Work to complete: Please say how many lines of the listing hold "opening", with no other words in the answer.
Raw records start
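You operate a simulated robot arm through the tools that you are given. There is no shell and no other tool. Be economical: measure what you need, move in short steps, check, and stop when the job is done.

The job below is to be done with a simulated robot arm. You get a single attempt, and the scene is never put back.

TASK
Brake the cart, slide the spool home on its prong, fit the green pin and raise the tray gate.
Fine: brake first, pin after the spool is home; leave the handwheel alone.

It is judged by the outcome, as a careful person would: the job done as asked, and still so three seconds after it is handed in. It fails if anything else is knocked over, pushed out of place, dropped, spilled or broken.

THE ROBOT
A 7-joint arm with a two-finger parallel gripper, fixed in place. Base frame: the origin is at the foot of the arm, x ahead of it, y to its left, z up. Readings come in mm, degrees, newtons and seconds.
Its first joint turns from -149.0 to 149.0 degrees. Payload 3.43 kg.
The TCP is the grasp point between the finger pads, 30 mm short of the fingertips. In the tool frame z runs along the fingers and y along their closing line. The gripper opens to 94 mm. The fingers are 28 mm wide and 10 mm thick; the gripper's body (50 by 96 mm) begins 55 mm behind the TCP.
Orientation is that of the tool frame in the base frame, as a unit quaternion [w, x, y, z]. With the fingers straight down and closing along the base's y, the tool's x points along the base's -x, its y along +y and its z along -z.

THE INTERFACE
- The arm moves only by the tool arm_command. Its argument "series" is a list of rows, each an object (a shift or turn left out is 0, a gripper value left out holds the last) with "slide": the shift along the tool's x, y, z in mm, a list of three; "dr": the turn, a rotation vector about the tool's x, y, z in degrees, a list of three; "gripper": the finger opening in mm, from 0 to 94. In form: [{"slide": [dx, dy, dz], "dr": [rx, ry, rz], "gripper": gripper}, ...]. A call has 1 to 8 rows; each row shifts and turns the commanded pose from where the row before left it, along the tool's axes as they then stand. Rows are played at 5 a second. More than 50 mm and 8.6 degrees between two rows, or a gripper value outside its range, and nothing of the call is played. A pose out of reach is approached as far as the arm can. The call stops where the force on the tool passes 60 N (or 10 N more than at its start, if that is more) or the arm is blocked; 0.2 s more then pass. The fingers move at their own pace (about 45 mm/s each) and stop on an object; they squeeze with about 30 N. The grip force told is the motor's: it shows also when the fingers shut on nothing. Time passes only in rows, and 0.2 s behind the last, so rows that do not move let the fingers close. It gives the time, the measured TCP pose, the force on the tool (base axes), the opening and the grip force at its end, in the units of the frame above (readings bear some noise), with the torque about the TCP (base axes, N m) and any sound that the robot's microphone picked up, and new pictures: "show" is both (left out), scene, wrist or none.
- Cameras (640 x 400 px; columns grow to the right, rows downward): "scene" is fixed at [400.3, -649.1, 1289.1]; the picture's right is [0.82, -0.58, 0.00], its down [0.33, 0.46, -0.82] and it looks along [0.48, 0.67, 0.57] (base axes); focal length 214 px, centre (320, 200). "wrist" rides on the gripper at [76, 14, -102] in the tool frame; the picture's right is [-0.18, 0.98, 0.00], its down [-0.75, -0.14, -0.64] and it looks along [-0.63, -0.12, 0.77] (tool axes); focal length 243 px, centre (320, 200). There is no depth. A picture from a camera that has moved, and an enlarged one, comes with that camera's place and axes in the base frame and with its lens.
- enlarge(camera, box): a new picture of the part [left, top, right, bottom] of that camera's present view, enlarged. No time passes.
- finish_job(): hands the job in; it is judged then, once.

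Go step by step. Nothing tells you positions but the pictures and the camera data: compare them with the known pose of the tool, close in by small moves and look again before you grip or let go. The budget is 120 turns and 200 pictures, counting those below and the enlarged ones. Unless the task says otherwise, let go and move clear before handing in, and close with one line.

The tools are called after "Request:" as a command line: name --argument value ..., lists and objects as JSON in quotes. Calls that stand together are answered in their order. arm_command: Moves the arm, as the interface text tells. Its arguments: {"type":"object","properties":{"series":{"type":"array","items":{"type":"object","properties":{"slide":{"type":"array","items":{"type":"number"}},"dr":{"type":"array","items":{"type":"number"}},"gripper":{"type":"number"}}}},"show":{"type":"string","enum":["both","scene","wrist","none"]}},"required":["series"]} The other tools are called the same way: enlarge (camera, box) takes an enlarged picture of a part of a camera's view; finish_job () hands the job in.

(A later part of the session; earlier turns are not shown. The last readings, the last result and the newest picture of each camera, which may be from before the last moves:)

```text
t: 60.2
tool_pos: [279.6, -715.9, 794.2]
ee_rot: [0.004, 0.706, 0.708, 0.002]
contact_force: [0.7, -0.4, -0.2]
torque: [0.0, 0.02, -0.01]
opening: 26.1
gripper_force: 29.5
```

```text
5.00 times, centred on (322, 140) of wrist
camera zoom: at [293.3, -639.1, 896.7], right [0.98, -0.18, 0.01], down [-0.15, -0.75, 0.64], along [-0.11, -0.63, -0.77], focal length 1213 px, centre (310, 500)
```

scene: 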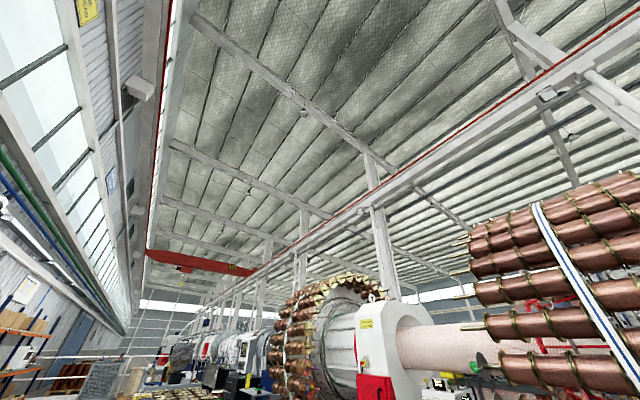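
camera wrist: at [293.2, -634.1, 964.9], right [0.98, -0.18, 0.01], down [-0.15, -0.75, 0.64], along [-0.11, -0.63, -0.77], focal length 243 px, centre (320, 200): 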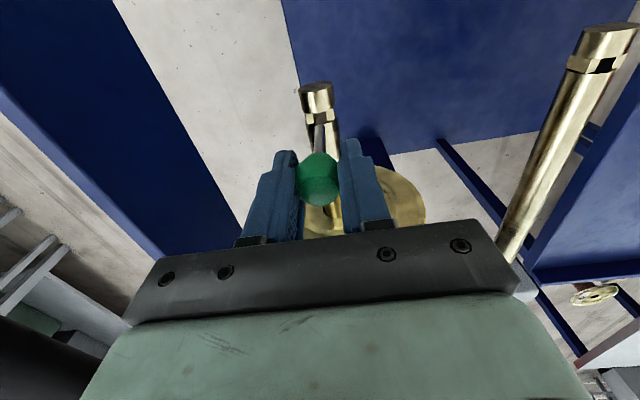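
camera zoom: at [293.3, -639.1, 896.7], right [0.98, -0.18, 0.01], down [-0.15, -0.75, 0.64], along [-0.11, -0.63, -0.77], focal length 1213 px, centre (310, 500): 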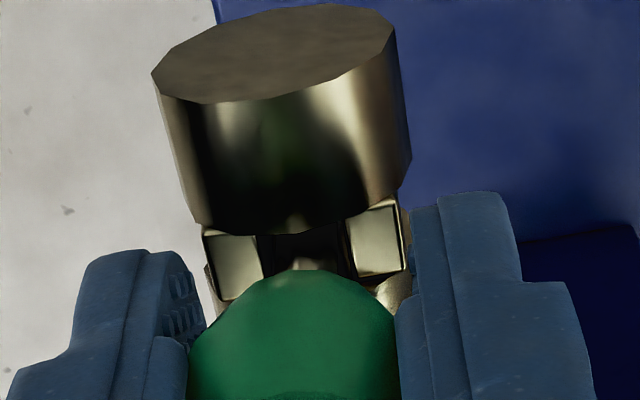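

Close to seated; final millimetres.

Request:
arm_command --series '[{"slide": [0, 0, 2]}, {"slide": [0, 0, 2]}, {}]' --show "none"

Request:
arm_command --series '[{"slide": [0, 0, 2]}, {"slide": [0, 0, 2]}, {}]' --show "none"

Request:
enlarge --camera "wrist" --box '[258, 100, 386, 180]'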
Raw records end
Raw records start
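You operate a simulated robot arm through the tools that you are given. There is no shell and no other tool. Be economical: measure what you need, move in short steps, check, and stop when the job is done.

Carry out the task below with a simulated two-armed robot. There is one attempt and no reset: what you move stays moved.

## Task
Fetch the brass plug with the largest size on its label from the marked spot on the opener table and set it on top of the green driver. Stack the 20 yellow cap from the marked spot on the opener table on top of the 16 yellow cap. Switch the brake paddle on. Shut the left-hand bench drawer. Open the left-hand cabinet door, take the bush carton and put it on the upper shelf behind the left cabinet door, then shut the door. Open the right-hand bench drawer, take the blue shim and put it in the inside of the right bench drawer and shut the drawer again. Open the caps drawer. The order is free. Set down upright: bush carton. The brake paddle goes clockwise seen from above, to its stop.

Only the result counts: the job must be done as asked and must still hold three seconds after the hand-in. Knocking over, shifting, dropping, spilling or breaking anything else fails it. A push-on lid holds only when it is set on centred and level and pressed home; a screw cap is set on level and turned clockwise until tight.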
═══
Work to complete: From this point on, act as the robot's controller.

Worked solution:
Raw records end
Worked solution: 2